D’Agents: Security in a Multiple-Language, Mobile-Agent System
Reference: Robert S. Gray, David Kotz, George Cybenko, Daniela Rus (1998). Mobile Agents and Security (G. Vigna, ed.), Springer LNCS. Source file: gray-security-book.pdf. URL
Summary
This chapter describes the security architecture of D’Agents (formerly Agent Tcl), a mobile-agent system whose agents can be written in Tcl, Java, or Scheme. The authors frame mobile-agent security as four interrelated problems: protecting the host machine from malicious agents, protecting agents from each other, protecting an agent from a malicious machine, and limiting aggregate resource consumption across groups of machines.
For machine and inter-agent protection, D’Agents relies on PGP-based cryptographic authentication of owners, identity-based resource managers that enforce access-control policies, and secure execution environments (Safe Tcl, Java security managers, Scheme 48 modules) separated cleanly from policy. For group-of-machine protection they plan an electronic-cash market approach; for agent-from-host attacks they survey partial techniques (detection via audit trails, encrypted computation, trusted reference machines) since full prevention requires hardware support they do not assume.
Key Ideas
- Four interrelated mobile-agent security problems.
- Separation of enforcement mechanism from policy.
- Multi-language support with a uniform C/C++ server library.
- Cryptographic authentication + per-identity resource managers.
- Open problem: protecting agents from malicious hosts without trusted hardware.
Connections
Conceptual Contribution
- Claim: Mobile-agent security comprises four distinct but interrelated problems (protecting machine, protecting other agents, protecting agent from host, protecting group of machines); solving them requires layered mechanisms that cleanly separate enforcement from policy and span multiple execution languages.
- Mechanism: Architectural description of D’Agents’ four-level stack (transport, server, interpreter, agents); PGP-based owner authentication; language-specific enforcement modules (Safe Tcl, Java security manager, Scheme 48) routed through a language-independent resource manager; planned e-cash market approach for aggregate-resource protection; survey of partial techniques (audit trails, encrypted computation) for the agent-from-host problem.

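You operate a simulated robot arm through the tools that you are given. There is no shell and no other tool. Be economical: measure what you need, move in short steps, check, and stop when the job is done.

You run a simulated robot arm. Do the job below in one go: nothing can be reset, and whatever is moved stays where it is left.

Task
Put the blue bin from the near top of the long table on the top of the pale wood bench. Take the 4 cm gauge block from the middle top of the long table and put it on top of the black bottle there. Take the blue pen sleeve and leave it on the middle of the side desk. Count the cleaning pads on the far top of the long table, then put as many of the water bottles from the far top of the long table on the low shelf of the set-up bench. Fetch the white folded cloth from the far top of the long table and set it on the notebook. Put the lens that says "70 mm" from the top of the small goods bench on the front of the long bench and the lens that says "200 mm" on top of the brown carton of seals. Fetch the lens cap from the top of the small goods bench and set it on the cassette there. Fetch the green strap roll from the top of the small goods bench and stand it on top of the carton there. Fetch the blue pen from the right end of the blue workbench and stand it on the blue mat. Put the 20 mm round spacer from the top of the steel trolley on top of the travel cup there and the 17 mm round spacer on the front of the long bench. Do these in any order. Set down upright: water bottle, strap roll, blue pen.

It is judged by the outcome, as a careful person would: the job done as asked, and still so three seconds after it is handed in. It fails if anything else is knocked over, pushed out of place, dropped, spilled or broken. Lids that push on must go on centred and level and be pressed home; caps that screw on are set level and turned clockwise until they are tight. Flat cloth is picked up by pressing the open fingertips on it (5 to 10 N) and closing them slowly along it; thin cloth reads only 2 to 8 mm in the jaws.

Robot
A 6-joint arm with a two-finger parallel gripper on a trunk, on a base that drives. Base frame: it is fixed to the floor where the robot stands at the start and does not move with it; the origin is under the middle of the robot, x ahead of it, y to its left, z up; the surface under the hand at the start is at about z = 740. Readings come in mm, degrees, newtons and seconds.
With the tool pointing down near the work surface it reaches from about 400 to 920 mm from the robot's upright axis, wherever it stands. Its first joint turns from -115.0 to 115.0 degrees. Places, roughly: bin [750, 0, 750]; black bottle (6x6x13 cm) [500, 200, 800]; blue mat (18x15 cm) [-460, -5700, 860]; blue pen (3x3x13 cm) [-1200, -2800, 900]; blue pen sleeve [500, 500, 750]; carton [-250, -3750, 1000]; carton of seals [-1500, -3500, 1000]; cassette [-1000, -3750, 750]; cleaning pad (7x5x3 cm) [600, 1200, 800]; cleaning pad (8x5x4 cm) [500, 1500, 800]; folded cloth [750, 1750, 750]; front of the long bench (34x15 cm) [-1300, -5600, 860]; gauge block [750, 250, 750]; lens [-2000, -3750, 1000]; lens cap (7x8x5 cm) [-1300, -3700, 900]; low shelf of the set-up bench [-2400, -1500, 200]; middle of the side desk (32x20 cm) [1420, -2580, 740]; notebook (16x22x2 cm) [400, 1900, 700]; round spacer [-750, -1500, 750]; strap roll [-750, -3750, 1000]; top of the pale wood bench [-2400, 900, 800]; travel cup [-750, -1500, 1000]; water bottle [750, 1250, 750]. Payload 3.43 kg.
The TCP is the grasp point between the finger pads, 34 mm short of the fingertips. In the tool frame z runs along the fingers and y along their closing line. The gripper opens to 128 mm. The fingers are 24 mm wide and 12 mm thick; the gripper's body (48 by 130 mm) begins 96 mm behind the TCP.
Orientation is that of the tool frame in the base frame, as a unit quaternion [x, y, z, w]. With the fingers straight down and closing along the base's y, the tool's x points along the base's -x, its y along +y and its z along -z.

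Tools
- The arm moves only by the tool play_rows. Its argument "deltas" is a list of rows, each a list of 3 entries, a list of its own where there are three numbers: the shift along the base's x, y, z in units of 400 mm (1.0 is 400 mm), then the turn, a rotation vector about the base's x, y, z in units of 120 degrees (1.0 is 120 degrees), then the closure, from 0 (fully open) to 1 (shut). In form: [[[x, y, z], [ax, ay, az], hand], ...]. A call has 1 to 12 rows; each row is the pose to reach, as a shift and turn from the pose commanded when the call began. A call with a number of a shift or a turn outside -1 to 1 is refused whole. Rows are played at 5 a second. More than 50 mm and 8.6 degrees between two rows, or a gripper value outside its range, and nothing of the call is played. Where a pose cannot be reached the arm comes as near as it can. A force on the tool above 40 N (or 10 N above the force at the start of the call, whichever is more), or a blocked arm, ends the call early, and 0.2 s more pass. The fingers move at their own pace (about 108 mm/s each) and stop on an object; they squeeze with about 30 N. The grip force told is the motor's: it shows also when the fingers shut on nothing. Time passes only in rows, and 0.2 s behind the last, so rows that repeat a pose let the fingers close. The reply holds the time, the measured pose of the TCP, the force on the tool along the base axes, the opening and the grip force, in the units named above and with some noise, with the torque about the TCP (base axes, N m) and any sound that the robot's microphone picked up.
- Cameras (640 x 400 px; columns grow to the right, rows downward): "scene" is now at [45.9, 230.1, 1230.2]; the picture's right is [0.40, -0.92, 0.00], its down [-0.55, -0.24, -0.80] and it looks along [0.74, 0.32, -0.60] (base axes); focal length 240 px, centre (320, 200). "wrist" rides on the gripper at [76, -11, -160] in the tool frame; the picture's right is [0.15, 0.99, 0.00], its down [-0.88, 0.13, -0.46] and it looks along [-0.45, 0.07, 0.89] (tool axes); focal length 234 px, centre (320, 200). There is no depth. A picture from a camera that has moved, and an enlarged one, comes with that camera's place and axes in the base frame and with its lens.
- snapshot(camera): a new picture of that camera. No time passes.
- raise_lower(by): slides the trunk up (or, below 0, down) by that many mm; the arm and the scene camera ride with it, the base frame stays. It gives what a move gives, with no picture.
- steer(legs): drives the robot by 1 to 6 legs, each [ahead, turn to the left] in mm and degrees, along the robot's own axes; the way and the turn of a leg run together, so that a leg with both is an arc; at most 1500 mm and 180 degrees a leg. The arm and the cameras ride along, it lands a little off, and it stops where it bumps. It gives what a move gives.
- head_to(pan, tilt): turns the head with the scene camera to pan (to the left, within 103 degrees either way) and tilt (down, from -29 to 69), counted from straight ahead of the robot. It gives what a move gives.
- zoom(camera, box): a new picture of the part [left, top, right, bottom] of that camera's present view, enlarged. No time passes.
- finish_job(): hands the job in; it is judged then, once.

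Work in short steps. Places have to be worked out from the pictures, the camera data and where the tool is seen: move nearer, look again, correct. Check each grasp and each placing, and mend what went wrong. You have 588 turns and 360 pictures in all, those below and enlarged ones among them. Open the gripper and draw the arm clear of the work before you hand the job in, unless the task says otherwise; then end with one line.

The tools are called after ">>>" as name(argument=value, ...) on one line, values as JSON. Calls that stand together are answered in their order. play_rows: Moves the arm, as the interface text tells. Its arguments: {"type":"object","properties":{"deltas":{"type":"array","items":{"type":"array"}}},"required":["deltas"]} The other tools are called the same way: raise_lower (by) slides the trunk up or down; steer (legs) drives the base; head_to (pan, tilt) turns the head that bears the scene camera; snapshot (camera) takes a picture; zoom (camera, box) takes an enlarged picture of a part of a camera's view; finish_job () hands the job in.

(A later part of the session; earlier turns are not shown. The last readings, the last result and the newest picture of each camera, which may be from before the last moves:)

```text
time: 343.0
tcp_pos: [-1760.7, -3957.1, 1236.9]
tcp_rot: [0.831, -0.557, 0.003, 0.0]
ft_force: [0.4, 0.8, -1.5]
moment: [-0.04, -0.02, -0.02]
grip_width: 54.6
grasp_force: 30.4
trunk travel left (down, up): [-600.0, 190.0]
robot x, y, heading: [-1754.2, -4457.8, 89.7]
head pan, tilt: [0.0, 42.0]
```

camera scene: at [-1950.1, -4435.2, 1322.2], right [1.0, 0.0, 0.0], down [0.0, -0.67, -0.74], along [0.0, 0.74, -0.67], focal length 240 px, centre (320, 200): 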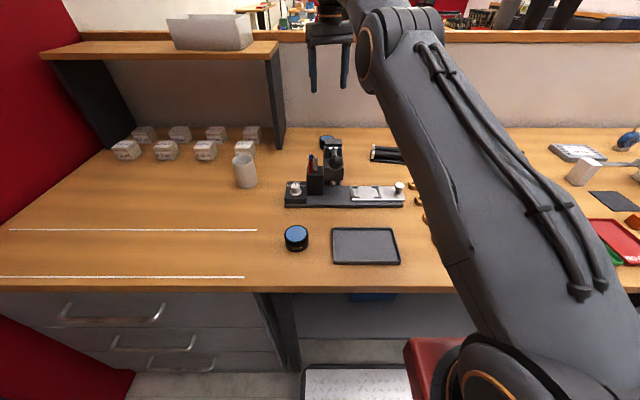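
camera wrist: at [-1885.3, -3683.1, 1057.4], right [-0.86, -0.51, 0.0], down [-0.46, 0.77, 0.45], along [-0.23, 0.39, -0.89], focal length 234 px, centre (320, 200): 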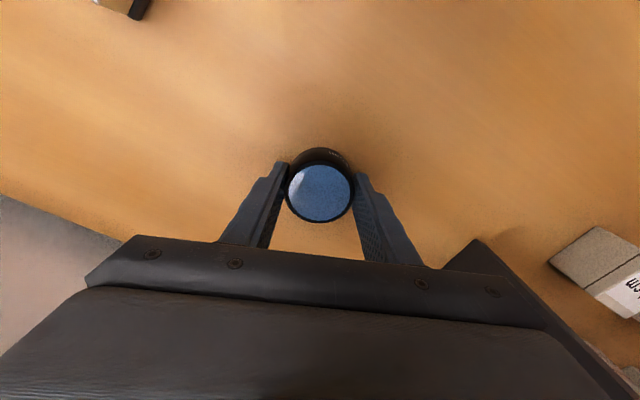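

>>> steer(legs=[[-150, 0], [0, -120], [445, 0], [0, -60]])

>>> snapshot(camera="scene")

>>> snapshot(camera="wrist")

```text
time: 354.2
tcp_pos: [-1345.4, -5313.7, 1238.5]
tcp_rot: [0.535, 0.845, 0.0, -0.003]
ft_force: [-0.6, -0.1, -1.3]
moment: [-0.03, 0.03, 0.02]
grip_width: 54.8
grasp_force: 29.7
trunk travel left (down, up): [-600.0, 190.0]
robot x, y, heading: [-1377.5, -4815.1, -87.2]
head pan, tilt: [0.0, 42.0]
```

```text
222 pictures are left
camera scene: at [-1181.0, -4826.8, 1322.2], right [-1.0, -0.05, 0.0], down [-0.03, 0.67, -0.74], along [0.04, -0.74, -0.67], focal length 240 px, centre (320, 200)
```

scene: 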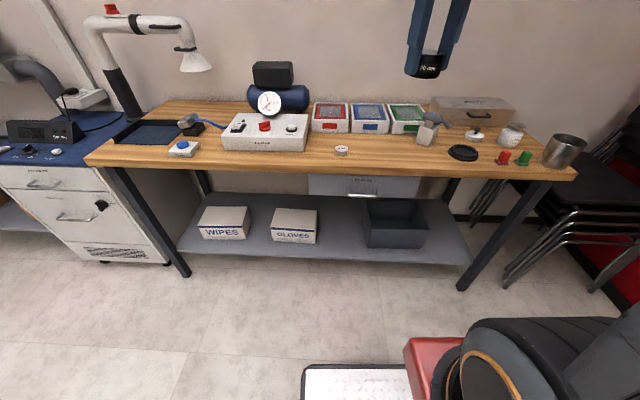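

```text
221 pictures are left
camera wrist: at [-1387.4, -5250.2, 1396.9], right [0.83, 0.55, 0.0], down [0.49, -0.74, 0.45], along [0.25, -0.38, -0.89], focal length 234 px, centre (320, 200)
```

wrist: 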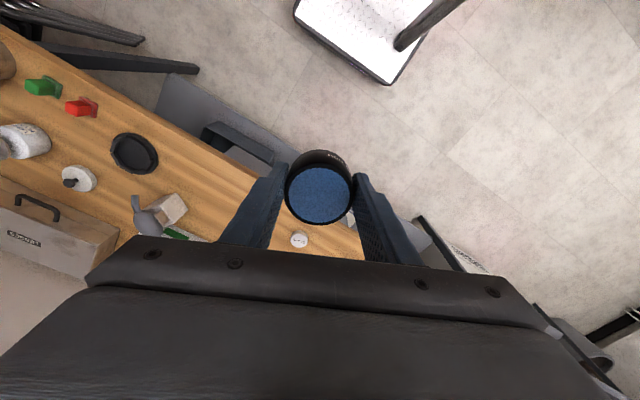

- Concepts introduced/used: Mobile Agent, Four Security Problems, Mechanism vs Policy, Safe Tcl, Resource Manager Agent, PGP Authentication, Audit Trail, Encrypted Computation
- Stance: engineering / survey
- Relates to: Extends the earlier Agent Tcl Flexible Secure Mobile Agents with a mature security story; shares threat concerns with AI Agents Under Threat and Distributed Security; policy/mechanism separation echoes the sandboxing principles of Extensible Distributed Coordination and Agents Secure Interaction in Data Driven Languages.